News of a looming catastrophe for commercial real estate has recently spread like wildfire among the industry press. While there is plenty of evidence that interest rate hikes have pinched CRE deal activity and shaken asset prices thereby elevating risks of some maturity defaults, reports of an impending cataclysm appear to be overdone especially when it comes to the outlook for small-cap CRE.
A recent research note from Morgan Stanley reflects the growing fever storm over a CRE crisis. The report projects a 40% drop from peak CRE valuations because “commercial real estate, already facing headwinds from a shift to hybrid/remote work, has to refinance more than half of its mortgage debt in the next two years.”1
Similarly, in a separate report KBW expects CRE peak-to-trough declines of as much as 30% when higher cap rates and rent changes are considered.2
You can bet that some subset of borrowers with troubled properties will, at loan maturity, face interest rate sticker shock and struggle to refinance if asset prices plunge as much as these sources suggest. And granted there is precedence here with the 30%-40% drop from peak valuations that occurred during the GFC.3
However, let’s be clear: the current expectations for price declines in both of the above reports – as well as the price collapse witnessed during the GFC – suffer from a heavy institutional bias. That is, these reports primarily focus on the price performance of institutional-quality or large-cap CRE assets derived from indices like NCREIF, Green Street Advisors, and MSCI/Real Capital Analytics. On the other hand, price trends within the massive private real estate equity market of assets under $5 million, recently estimated by Boxwood at $3.5 trillion, have traditionally been overlooked – or presumed by analysts to track closely with larger assets.
Well, the fact is that these two domains may follow a similar trajectory, but the distance that each travelled during the GFC era was clearly not equivalent. As the first graph shows, large-cap CRE prices plummeted 36% peak-to-trough while small-cap prices fell by only 21%.
This sizable performance gap is noteworthy and is especially relevant to lenders and investors in the small-cap CRE arena where a reliable and appropriate historical yardstick with which to estimate downside risk in today’s fragile environment tends to be wanting.

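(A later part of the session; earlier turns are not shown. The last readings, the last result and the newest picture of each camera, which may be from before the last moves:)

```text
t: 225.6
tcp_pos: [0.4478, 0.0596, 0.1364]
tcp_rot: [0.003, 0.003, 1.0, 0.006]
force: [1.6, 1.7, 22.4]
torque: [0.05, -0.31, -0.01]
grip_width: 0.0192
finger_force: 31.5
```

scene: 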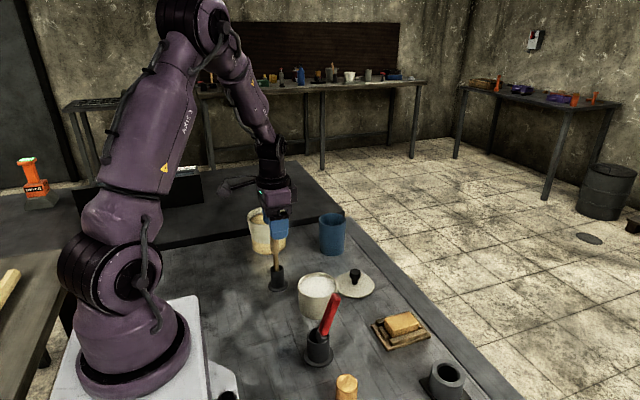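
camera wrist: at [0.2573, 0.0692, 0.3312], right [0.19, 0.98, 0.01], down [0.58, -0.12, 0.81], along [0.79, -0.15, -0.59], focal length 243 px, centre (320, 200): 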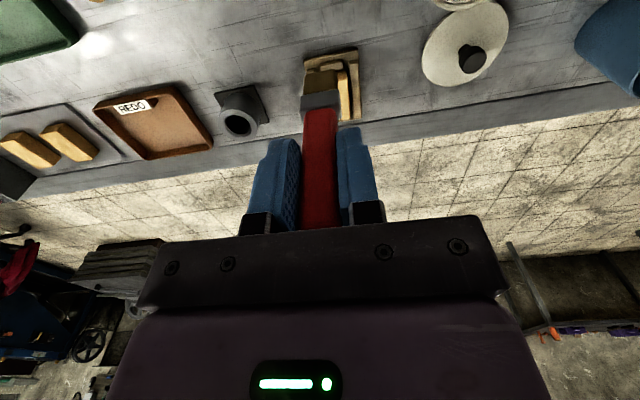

However, small-cap CRE lenders and investors might still take note: Our second graph shows that small-cap CRE prices were faltering through January, though not at an alarming rate, as transaction volume fell 29% YOY to just $16 billion. Annual increases in small commercial property prices (SCPI) decelerated for the eighth consecutive month to 7.8% representing the lowest YOY return since mid-2021. Moreover, a prospective view is somewhat more sobering: i.e., prices were flat for the third month in a row, and SCPI’s annualized rate of return on a go-forward basis is a mere 0.5%.
Small-cap multifamily (SMPI) prices fared a bit worse, easing 0.4% in each of the last two months and a full percentage point over three. SMPI’s annual return has dropped rapidly of late – still positive at 5.3% – but down from a hefty 14.3% in January 2022. A projection of January’s price change pegs SMPI’s annualized growth at a negative 4.8%.
Still, this small-cap CRE price performance suggests that the small commercial/multifamily property markets are relatively more resilient than the institutional CRE domain. This posture derives support from small-cap CRE occupier trends which, through December of last year, proved to be on relatively firmer ground, exemplified by sector vacancy rates that still hovered near historic low levels.
Moreover, regarding large-cap CRE price trends, the contrast couldn’t be starker. MSCI/Real Capital Analytics cited that, as February’s total investment volume for principally larger assets shed a whopping 51% over 12 months, the month-over-month return for the RCA CPPI National Index dropped a hefty 2.2% including a negative 6.9% return YOY. Even more telling was Green Street’s March report that CRE prices for institutionally oriented properties plunged 15.2% from 12 months earlier. These stated price contractions arise in part from the mounting distress among office towers.
I can appreciate that these differing price trends and reports may provoke more dissension than agreement among readers when it comes to the outlook for CRE. Clearly, there are headwinds ahead. But my reading of the market data suggests that, however counterintuitive, there is less downside – and more manageable – risk to collateral values for small-cap properties generally going forward than among their larger counterparts.
1 The report cites a total of $1.9 trillion in outstanding CRE mortgages, or roughly $950 billion of loan maturities in this time frame. From “Not a Port in the Storm.” Morgan Stanley Global Investment Committee Weekly. April 3, 2023.
2 See “No Soft Landing for CRE, Especially Office - Impact Analysis Across Financials. KBW Spotlight. March 7, 2023.
3 That being said, Moody's suggests that a combination of relatively more reasonable leverage and cap rate compression, along with favorable rent growth over the past decade puts CRE and lenders in better shape than before the GFC and thereby may limit the downside to asset pricing.